In the few weeks since the coalition agreement was made public, international tensions have significantly intensified. US President Donald Trump has imposed tariffs on steel and aluminium imports, threatened trade war, and fired Secretary of State Rex Tillerson and replaced him with former CIA Director Mike Pompeo, which was seen in Germany as a declaration of political warfare. The war in Syria is intensifying, and the British government is exploiting the mysterious attack on a former Russian spy to ramp up tensions with Russia.

At the same time, the major corporations are preparing a new round of attacks on the working class. Deutsche Bank and Postbank, RWE and EON, Opel, Siemens, Airbus and Deutsche Post have announced the laying off of thousands of workers and wage cuts, even as profits and managers’ salaries rise.
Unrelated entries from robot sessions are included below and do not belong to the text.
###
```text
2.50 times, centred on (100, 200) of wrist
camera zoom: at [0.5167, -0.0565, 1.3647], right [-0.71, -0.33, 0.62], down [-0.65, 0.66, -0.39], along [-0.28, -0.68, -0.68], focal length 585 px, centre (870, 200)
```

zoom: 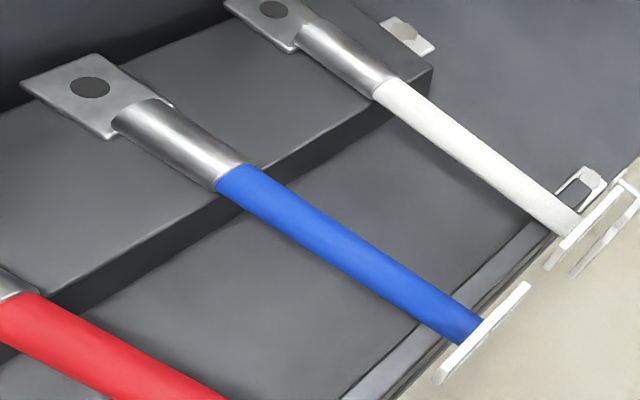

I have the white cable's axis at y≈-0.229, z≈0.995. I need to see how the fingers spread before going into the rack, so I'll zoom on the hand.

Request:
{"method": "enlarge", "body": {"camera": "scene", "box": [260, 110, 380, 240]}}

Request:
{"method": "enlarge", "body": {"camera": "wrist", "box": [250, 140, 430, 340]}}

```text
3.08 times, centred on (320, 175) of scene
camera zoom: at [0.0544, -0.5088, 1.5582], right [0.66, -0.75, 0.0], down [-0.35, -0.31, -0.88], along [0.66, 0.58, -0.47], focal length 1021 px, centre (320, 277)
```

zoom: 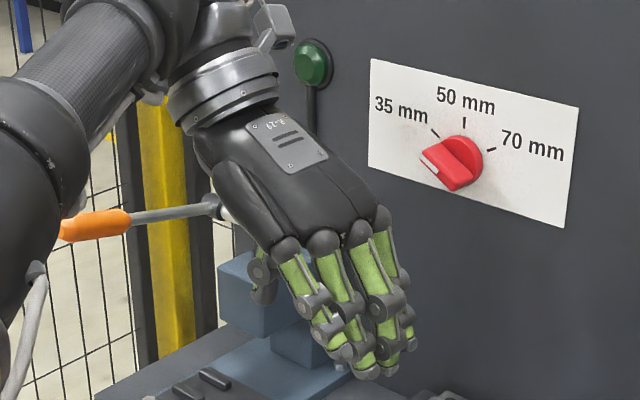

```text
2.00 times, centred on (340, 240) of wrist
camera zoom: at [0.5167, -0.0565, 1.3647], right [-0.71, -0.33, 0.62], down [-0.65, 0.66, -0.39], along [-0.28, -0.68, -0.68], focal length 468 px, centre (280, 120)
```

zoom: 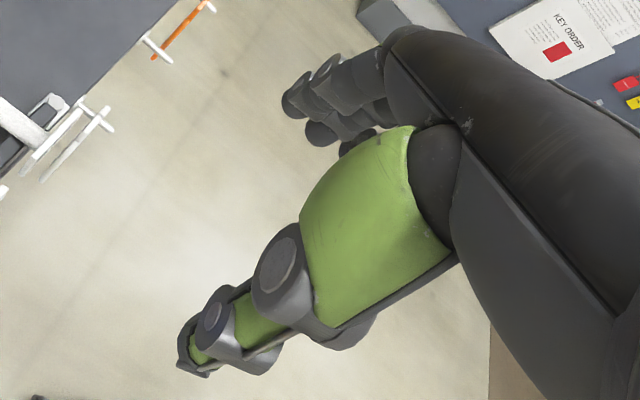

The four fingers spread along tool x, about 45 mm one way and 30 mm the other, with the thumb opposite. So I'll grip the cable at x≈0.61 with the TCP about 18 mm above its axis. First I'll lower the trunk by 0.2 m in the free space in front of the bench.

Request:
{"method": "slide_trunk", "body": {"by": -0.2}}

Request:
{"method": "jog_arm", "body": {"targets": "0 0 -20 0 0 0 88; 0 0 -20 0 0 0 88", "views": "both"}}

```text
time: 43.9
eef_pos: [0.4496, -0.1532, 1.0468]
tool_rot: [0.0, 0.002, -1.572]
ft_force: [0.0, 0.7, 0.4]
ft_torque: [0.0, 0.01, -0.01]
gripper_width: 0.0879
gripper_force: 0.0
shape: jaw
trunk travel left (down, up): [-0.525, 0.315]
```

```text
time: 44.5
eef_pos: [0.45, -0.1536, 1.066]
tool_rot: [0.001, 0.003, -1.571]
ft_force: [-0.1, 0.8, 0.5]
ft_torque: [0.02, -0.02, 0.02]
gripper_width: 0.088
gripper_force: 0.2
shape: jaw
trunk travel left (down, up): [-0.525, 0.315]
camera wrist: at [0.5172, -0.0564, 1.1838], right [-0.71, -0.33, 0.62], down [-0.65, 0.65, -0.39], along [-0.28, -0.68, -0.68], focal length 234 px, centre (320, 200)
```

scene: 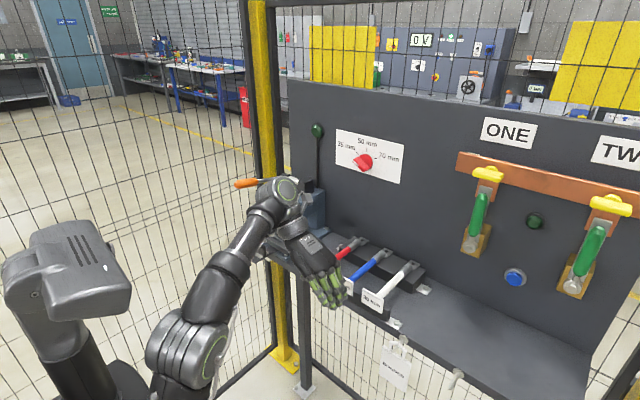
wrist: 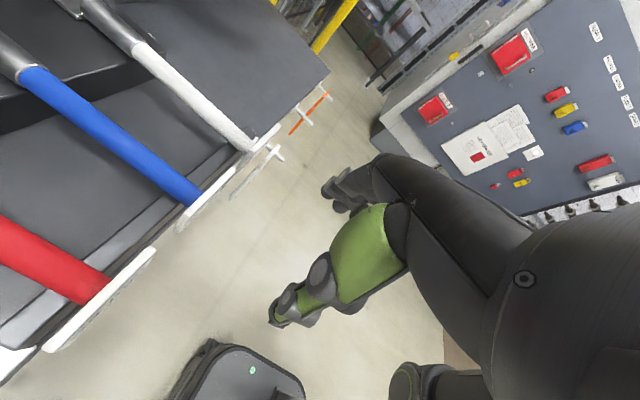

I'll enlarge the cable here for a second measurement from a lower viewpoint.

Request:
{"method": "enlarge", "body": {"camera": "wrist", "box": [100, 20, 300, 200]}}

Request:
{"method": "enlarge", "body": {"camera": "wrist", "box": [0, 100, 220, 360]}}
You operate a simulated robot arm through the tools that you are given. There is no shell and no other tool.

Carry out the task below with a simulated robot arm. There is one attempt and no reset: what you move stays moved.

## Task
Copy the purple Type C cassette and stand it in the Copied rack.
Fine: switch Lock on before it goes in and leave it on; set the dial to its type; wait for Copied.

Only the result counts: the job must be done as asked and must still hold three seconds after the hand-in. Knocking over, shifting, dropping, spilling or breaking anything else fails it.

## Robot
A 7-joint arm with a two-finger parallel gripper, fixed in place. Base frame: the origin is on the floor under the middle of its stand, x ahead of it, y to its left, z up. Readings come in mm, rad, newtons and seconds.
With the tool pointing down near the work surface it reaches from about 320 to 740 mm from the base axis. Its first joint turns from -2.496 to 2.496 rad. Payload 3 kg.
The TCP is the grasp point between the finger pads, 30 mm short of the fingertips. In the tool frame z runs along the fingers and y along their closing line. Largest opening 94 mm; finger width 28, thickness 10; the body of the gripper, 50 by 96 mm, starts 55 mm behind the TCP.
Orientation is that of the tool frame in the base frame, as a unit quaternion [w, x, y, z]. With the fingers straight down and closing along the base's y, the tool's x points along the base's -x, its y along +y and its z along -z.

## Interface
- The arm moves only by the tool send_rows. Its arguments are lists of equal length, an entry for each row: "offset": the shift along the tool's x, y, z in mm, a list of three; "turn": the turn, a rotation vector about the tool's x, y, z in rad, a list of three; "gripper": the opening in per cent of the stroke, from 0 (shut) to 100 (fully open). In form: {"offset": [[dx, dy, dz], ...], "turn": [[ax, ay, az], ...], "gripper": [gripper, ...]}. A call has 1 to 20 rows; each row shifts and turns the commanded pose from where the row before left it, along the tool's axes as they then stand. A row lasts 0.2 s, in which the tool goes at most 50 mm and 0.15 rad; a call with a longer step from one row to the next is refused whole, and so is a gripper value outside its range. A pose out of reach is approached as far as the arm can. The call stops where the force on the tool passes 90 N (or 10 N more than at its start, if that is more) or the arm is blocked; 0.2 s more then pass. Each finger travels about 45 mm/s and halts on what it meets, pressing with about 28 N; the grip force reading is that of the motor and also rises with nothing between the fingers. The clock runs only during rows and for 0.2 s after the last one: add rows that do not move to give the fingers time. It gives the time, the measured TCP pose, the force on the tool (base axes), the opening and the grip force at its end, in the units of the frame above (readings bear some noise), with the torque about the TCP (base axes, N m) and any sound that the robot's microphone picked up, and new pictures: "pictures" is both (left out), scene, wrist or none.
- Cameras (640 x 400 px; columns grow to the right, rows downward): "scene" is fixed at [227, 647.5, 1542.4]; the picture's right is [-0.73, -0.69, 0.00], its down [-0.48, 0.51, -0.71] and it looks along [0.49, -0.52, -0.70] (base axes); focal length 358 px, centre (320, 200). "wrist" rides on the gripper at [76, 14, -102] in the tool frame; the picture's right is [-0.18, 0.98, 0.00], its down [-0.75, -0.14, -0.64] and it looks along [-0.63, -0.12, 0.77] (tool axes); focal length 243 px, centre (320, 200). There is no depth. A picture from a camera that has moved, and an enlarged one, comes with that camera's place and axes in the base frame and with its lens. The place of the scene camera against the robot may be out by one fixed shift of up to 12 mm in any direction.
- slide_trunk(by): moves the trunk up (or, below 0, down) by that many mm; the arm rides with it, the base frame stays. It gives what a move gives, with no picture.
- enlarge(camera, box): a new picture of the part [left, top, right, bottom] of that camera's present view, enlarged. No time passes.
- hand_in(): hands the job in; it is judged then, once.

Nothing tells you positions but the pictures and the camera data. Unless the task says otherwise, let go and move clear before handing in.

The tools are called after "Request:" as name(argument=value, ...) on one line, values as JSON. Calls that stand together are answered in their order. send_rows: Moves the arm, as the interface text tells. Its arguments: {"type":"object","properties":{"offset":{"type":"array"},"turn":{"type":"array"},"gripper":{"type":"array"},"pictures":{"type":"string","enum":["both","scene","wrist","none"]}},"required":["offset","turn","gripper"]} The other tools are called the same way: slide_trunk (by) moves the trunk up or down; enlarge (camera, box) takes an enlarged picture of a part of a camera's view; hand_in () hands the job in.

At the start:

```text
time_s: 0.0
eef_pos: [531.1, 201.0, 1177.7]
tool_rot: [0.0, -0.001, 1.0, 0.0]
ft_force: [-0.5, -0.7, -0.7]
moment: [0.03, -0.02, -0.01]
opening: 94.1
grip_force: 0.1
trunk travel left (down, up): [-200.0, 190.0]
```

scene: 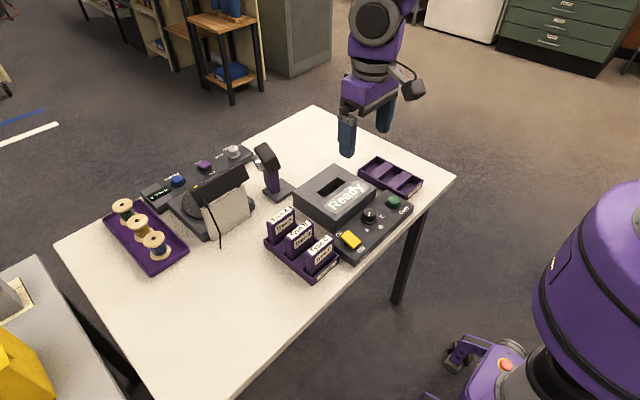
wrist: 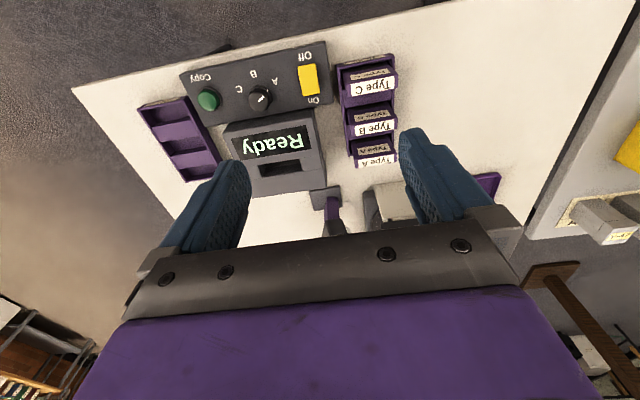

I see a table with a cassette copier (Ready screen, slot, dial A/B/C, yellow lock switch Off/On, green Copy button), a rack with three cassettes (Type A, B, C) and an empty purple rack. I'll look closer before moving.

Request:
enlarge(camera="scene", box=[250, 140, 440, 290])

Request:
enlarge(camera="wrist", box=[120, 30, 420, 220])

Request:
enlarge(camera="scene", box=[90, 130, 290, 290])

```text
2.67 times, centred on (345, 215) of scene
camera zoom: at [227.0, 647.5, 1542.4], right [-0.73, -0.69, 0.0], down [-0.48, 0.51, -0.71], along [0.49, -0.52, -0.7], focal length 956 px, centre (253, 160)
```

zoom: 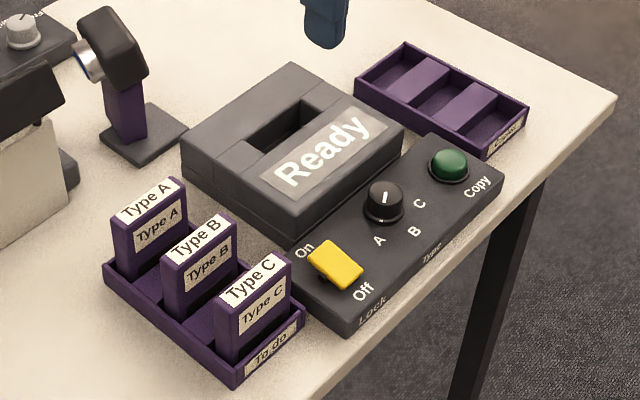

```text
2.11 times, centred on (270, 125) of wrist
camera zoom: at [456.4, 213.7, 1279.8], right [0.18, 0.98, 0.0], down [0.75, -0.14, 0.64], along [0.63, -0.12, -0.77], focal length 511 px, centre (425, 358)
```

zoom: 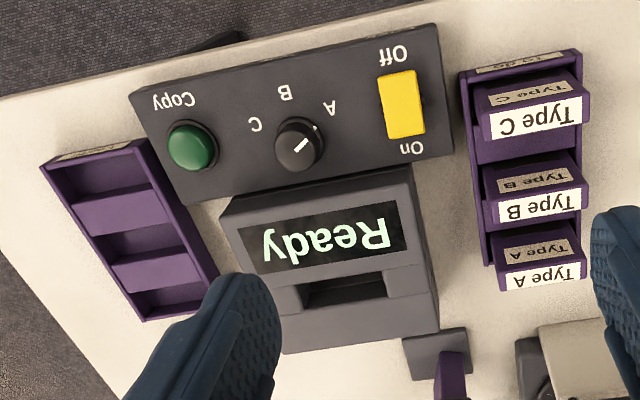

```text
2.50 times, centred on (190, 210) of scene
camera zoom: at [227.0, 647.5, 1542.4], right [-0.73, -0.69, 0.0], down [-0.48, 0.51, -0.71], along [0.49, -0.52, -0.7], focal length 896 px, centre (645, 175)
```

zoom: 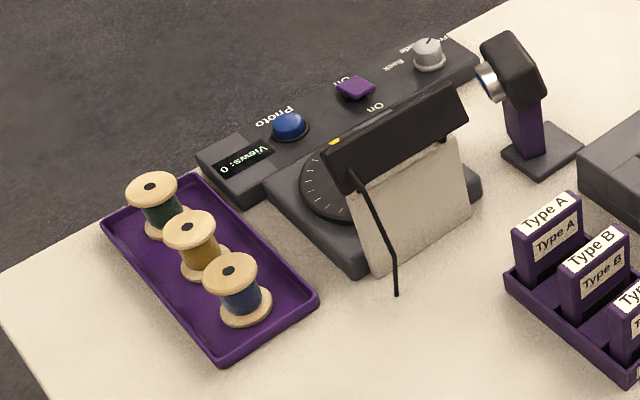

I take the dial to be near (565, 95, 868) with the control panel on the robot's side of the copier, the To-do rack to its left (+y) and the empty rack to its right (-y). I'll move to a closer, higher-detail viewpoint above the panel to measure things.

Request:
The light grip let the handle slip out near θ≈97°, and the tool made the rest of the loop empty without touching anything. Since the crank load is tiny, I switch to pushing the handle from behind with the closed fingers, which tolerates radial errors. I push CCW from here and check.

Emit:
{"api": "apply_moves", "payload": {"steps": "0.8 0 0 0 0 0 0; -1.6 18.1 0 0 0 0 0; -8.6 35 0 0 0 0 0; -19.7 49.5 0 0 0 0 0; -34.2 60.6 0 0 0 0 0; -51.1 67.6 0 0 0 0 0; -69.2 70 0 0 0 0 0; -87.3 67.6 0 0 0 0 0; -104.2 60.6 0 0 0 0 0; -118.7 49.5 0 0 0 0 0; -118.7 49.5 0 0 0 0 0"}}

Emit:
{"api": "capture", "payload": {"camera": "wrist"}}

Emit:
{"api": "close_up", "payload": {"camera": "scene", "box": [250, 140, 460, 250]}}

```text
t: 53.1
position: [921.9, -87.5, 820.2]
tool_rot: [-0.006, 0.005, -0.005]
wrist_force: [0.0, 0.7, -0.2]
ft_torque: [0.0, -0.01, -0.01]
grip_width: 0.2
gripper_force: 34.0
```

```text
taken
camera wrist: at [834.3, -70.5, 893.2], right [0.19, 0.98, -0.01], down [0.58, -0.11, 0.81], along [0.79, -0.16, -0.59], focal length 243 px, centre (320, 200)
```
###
These developments will determine the grand coalition’s future policies. The government will respond to the intensification of international and social conflicts by resorting to militarist great-power policies and constructing a police state. The vast majority of the population opposes this, but this opposition finds no expression in official politics. The so-called opposition parties, no less than the trade unions, support the new government’s policies.

The Socialist Equality Party (SGP) was the only political tendency to reject the grand coalition and call for new elections. We warned that in the face of the deep-going global capitalist crisis, German imperialism was resorting to “the criminal methods of the past.” We wrote that this “right-wing conspiracy, which is backed in its essentials by all parliamentary parties and large sections of the European bourgeoisie” can only be stopped “by the independent mobilisation of the working class on the basis of a socialist programme.”

This applies with even greater force now that the new government has taken office. The deep crisis of global capitalism is placing bitter class battles on the order of the day. Their outcome depends on the building of the SGP and its international sister parties into mass socialist parties of the working class.